Build for the future
“South Africa must not use the World Cup as an excuse to rob the industry by inflating infrastructure charges,” says Giovanni Bisignani, IATA Director General and CEO. “Proposals for a 59.9% increase in airport charges and a 42.6% increase in air traffic control charges are divorced from reality and completely unacceptable. When airlines are fighting for survival, such proposals are an embarrassment that must be resolved before the world comes to visit in June.”
The proposed increases are largely a result of the new King Shaka International Airport at La Mercy in Durban. The facility takes the adage of building for the future a bit too far. It will handle 7.5 million passengers per annum (mppa) with potential to expand to 45 million passengers.
The problem is that La Mercy, which is to open in May, is probably 10 years ahead of its time, according to capacity projections. Airlines say there was little consultation on the project, all claiming that Durban gives them something they don’t need.
And as the new fees involve a large amount of cross-subsidization—increases at Cape Town will partly finance the building of Durban—airlines that fly into South Africa but don’t use Durban will be paying for something they don’t use.
The Airports Company South Africa (ACSA) had not intended to build a new facility, says Nicky Knapp, Group Executive for Communications and Brand Management. “In August 2006, South Africa’s National Minister of Transport announced his decision that ACSA would take over the development of the new international airport at La Mercy from the KwaZulu-Natal Provincial Government, which had already started an EPC [engineer, procure and construct] process to develop the new airport.” Previously, the plan was to expand the existing facility.
And, says Knapp, the charges are simply the result of regulations, which state that ACSA must prefund all development and can only get its money back when the infrastructure comes online.
Durban has also suffered from severe cost overruns. Although ACSA made an initial “guestimate” that $409 million (ZAR 3.1 billion) would be spent on construction, latest estimates from the company are in the region of $900 million (ZAR 6.8 billion). It seems the regulating committee, which has accepted enormous increases in airport charges, is allowing most of the increased spend and even giving ACSA a return on it.
“The impact on South African Airways (SAA) and aviation in general will be negative as customers can absorb only so much before they reduce their trips,” says Vimla Maistry, SAA Acting Head Group Corporate Affairs. “Alternatively, SAA and other airlines need to absorb some of these costs, which might have an impact on other areas of service delivery.”
Price elasticity analysis performed by IATA has shown that the increases will materially affect international passenger numbers if the costs are passed on to
the ticket. This will doubtless affect South African businesses, tourism and the wider economy. It will mean tough decisions for airlines on how best to
serve particular routes, if at all. Yields continue to suffer in the wake of the economic downturn and the region was never a high-yield destination anyway.

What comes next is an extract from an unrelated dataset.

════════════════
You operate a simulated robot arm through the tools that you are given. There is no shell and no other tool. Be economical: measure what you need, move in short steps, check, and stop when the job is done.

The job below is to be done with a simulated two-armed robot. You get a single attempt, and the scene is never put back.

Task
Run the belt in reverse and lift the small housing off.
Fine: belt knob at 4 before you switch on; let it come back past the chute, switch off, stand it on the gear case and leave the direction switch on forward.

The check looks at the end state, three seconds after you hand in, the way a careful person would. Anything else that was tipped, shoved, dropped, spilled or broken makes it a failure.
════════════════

Other upgrades are also responsible for ACSA’s requested price increase, although none is as controversial. At Johannesburg, capacity has been increased to 25 mppa. There is an additional pier with nine gates, and terminal space has been improved through the introduction of more self-service kiosks. A new rail link connecting the airport to downtown is under construction, and will later be expanded to cover parts of Pretoria. Capacity at Cape Town has been doubled to 14 mppa, and again greater emphasis has been placed on self-service.
There is a danger, though, that ACSA will continue to pursue developments at the two airports despite notable falls in passenger traffic. The improvements lined up are valued at $1.7 billion (ZAR 12.6 billion) up to 2015 alone, potentially leading to yet more substantial charges increases for the next regulatory period.
Air Navigation Charges
Air navigation charges have also increased. ATNS wants to increase staff and related costs by 83% by 2015. The Regulating Committee seems on the verge of agreeing to these hikes, making the likelihood of further uncontrolled increases in the future even greater.
Air traffic management in the region has improved, though, with the introduction of Reduced Vertical Separation Minima, and there is still much that can be done. “Southern Africa can still adopt new technology,” says Manoj R K Ujoodha, CEO of Air Mauritius. “Increased traffic management through air-ground data links such as CPDLC and ADS-B will further improve efficiency and safety especially where radio coverage is of lower quality.”
The challenge will be in making these improvements in an efficient and cost-effective manner.